━━━━━ Data block

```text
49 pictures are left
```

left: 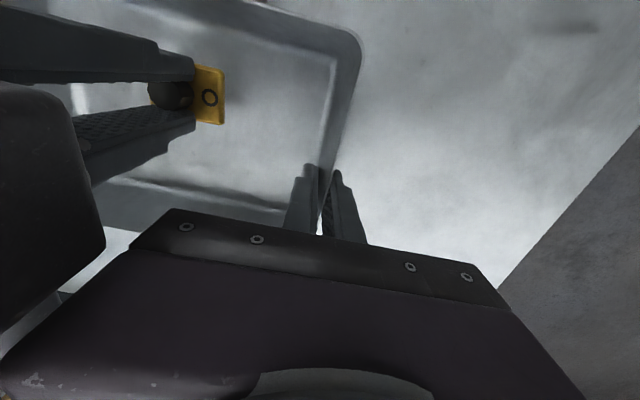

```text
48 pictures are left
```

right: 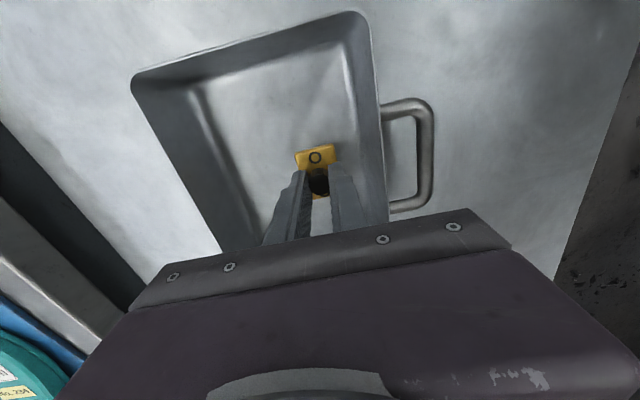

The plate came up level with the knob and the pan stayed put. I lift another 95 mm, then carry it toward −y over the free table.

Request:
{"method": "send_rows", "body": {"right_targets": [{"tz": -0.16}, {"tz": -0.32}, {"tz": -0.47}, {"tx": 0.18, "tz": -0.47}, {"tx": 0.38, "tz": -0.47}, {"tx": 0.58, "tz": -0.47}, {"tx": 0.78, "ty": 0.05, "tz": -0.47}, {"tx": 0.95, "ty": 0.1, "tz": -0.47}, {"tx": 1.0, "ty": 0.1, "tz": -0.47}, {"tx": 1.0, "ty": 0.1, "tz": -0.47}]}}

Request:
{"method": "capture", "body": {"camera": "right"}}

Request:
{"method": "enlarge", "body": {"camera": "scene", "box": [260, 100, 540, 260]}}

━━━━━━━━━━

**Given task:** Repeat the material above word for word and skip every image in it.

**Answer to the exercise:**
```text
49 pictures are left
```

left: 

```text
48 pictures are left
```

right: 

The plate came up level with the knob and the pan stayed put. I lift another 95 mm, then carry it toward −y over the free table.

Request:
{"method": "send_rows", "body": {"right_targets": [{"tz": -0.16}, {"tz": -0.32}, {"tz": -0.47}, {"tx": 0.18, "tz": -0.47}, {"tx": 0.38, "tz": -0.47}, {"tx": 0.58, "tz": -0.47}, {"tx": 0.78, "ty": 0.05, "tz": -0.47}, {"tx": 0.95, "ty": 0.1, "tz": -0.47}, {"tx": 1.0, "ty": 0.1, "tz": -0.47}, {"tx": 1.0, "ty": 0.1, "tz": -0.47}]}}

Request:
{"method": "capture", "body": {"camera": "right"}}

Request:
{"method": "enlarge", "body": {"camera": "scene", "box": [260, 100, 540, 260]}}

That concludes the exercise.